To wymieranie mnie przeraża, ale choć dla Murzynki jest wielką nobilitacją urodzenie jasnego dziecka, to jakoś mnie to nie rajcuje aż tak.
A we wschodniej Afryce rodzą się na wyżynach, które są górami dla nas, do szkoły biegają co rano 20km, więc mają kondycję i już. Ci co jej nie mają wcale, to już ich nie ma. Selekcja naturalna.
"- Co ty myślisz, że jak jestem czarny to nie mam samochodu?"
"... przecież mogę sobie ukraść..."
To ja chyba też jestem rasistą. Nie oszukujmy się, jedne są lepsze, inne są gorsze, oczywiście nie ogółem, ale w określonych dziedzinach - kwestia habitatu choćby i naturalnej selekcji i wyzwań jakie natura stawiała przez tysiące lat. Jakbym mógł wybierać to bym chyba białej nie wybrał. W Kenii czy Etiopii wcale nie mają równiejszych bieżni ;-)
A za 1000 lat i tak wszyscy będziemy fioletowi, to znaczy bylibyśmy, gdybyśmy nie wymarli, a jest to nam pisane.
Właśnie o to chodzi.
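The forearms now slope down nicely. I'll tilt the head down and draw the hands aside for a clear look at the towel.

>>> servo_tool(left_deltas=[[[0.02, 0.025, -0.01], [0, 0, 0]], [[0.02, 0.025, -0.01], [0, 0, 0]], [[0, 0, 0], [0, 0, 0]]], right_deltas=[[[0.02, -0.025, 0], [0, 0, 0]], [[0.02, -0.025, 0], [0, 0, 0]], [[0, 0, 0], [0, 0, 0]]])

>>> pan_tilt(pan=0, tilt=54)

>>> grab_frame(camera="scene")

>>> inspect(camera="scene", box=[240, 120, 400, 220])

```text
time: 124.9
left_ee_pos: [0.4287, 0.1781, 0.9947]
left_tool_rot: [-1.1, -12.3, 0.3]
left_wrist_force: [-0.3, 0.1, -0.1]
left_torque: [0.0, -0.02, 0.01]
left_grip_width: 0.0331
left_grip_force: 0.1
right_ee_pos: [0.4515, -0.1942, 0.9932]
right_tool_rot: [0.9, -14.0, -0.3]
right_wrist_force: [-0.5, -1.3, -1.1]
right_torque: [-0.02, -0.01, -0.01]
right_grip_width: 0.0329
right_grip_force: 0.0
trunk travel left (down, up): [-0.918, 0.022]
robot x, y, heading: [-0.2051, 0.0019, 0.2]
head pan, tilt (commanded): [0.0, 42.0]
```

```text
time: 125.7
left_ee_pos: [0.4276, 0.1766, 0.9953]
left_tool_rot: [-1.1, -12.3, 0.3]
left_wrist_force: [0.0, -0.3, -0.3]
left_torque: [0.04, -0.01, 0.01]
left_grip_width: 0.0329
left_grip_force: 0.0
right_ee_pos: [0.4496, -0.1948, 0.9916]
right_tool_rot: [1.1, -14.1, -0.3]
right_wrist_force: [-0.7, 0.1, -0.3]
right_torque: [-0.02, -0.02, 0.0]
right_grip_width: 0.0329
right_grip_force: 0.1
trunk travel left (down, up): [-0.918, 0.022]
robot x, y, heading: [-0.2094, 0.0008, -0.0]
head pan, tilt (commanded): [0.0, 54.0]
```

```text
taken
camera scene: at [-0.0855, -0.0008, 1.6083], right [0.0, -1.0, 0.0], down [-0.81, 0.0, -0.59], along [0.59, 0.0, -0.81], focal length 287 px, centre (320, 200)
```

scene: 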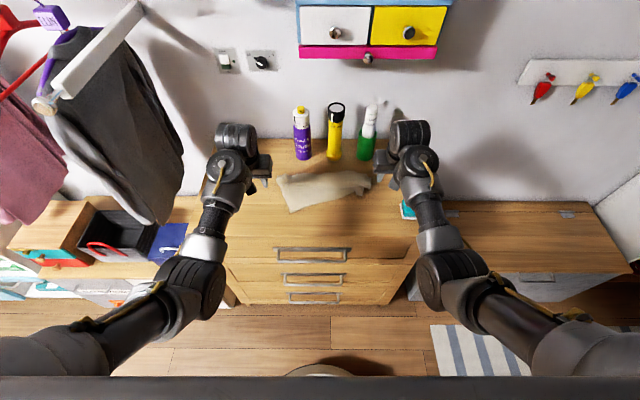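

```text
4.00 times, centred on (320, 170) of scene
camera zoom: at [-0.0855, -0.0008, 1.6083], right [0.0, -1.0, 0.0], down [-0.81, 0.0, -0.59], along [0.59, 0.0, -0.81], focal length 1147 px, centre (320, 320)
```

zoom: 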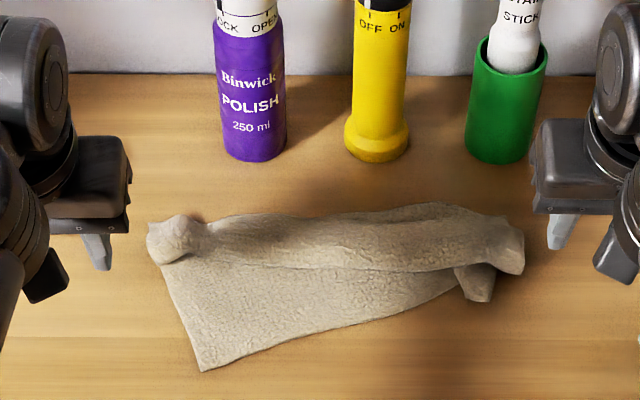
Jeśli dzielenie ludzi na rasy i zauważanie różnic (nie tylko kulturowych) między nimi jest rasizmem, to jestem rasistą.
Jeśli rasizmem jest uważanie innych ras za gorsze, to wtedy nie jestem rasistą.
Po prostu nie wiem.
Wczoraj w filmie widziałem gag, gdy biały pyta czarnego czy go gdzieś podwieźć po spotkaniu, a ten oburzony:
- Co ty myślisz, że jak jestem czarny to nie mam samochodu?